------ RECORDED DATA ------
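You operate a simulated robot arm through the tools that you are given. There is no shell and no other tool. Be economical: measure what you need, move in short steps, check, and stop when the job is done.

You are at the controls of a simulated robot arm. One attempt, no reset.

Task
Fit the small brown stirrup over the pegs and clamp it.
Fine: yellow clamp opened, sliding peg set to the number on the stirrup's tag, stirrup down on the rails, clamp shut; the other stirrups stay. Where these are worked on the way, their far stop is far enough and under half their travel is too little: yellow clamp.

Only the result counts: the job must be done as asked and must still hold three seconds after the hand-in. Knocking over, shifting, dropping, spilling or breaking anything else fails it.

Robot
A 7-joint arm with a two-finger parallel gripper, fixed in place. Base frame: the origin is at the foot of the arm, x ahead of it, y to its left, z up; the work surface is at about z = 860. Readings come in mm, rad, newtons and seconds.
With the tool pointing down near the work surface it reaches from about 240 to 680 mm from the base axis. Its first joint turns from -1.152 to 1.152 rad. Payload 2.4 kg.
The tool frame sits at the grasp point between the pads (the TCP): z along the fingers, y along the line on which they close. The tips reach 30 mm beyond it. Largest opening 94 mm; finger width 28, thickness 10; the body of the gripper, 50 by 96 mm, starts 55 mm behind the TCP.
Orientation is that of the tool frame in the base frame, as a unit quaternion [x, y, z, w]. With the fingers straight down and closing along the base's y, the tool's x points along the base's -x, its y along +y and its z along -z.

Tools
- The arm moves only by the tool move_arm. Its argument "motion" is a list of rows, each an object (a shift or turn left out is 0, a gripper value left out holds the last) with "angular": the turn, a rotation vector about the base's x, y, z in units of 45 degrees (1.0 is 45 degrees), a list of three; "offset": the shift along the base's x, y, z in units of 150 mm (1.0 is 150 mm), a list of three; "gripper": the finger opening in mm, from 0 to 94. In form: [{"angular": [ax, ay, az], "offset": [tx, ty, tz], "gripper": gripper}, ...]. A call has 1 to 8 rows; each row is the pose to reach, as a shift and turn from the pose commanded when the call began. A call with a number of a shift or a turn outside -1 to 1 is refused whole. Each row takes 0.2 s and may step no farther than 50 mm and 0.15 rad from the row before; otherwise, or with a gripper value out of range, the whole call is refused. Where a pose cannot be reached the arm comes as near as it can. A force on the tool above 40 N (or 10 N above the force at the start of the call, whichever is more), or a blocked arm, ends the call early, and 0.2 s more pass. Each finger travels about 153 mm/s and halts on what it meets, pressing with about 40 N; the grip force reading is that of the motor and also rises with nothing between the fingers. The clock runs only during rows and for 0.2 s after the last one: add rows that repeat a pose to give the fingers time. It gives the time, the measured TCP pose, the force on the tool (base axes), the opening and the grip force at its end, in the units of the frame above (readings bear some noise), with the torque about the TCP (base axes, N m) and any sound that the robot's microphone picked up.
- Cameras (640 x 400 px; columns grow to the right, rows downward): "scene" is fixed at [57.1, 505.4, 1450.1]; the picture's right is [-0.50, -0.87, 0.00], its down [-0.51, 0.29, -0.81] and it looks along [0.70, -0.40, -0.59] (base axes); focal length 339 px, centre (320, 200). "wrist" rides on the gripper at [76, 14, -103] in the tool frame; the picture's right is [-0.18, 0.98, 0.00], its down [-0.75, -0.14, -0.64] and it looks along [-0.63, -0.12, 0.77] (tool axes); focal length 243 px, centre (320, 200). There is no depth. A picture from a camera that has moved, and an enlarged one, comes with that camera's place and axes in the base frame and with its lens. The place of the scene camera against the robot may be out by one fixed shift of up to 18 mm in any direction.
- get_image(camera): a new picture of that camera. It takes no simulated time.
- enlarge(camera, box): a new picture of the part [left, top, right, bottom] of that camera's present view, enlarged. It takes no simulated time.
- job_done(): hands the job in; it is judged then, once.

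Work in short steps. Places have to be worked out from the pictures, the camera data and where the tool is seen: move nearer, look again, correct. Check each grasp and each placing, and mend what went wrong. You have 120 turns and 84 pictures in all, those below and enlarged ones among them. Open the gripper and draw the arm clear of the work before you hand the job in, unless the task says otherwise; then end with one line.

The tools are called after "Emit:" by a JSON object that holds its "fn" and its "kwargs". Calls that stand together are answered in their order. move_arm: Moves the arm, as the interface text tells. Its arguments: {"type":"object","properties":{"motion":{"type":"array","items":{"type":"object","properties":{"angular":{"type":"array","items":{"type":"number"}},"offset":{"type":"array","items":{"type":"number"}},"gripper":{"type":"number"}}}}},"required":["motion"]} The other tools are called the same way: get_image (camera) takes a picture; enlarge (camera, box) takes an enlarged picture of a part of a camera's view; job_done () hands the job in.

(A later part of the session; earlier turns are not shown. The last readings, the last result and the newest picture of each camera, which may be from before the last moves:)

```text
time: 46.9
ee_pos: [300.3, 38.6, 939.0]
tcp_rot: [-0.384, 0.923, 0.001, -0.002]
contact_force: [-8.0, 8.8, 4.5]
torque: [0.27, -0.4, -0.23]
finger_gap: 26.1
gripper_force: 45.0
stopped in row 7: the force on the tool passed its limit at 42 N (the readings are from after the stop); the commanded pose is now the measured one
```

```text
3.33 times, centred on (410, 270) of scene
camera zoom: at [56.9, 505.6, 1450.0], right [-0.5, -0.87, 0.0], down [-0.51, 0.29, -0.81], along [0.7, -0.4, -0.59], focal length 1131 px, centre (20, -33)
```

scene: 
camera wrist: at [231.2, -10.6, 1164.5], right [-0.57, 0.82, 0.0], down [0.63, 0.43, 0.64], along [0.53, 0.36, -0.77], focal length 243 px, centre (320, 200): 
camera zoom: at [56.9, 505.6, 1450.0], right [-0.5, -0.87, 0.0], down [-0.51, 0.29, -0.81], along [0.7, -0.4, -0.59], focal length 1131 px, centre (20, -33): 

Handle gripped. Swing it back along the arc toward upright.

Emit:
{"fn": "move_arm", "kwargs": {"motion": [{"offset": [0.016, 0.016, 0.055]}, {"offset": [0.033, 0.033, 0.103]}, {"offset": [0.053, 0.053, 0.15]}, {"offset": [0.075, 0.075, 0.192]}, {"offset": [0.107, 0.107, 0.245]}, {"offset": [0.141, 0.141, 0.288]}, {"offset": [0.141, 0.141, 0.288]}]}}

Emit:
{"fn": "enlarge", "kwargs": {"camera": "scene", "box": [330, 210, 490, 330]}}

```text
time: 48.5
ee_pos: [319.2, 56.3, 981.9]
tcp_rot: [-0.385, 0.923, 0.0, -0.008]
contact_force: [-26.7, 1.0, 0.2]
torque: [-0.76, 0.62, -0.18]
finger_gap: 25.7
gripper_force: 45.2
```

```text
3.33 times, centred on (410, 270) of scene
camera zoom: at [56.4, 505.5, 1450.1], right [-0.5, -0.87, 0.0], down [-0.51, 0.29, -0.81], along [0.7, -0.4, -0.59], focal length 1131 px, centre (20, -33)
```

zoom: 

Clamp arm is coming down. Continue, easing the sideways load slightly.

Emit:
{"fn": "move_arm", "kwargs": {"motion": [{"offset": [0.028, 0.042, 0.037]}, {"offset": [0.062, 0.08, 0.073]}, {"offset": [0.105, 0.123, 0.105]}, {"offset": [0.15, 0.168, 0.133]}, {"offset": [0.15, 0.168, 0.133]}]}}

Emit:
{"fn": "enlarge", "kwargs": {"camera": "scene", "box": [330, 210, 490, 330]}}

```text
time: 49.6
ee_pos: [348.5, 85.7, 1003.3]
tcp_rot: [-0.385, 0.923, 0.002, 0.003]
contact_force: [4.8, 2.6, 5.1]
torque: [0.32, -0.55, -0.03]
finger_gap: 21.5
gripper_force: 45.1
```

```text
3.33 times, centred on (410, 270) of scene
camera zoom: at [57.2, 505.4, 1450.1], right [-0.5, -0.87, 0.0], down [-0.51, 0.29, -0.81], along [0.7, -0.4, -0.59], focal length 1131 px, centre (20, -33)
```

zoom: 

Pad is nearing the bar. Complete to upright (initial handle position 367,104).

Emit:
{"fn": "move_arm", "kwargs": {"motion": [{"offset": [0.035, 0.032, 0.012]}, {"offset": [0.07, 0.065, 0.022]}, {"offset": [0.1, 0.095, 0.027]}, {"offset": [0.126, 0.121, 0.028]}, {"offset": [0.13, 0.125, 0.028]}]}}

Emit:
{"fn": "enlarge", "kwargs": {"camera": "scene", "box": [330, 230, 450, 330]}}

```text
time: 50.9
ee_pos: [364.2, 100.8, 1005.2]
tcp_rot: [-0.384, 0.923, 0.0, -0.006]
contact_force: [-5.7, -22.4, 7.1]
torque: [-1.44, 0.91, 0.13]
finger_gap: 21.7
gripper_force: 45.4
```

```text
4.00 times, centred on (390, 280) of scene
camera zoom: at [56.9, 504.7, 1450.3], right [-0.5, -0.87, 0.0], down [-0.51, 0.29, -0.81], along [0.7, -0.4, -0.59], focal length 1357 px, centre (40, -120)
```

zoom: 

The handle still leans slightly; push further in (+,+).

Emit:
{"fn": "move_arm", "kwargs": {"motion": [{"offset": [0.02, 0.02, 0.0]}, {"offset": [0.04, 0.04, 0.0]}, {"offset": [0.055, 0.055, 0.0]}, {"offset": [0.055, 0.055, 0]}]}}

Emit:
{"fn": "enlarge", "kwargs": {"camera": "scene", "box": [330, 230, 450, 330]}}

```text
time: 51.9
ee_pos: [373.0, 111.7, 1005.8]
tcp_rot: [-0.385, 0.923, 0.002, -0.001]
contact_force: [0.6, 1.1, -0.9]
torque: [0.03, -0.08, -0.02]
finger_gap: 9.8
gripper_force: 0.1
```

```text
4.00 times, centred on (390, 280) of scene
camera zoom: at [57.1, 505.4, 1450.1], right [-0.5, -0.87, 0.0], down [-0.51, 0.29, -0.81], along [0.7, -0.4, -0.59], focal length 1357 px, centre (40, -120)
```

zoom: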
------
DIRECTIONS:
Locate all lines that include the word "over" and copy them out.

SOLUTION:
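Fit the small brown stirrup over the pegs and clamp it.
Only the result counts: the job must be done as asked and must still hold three seconds after the hand-in. Knocking over, shifting, dropping, spilling or breaking anything else fails it.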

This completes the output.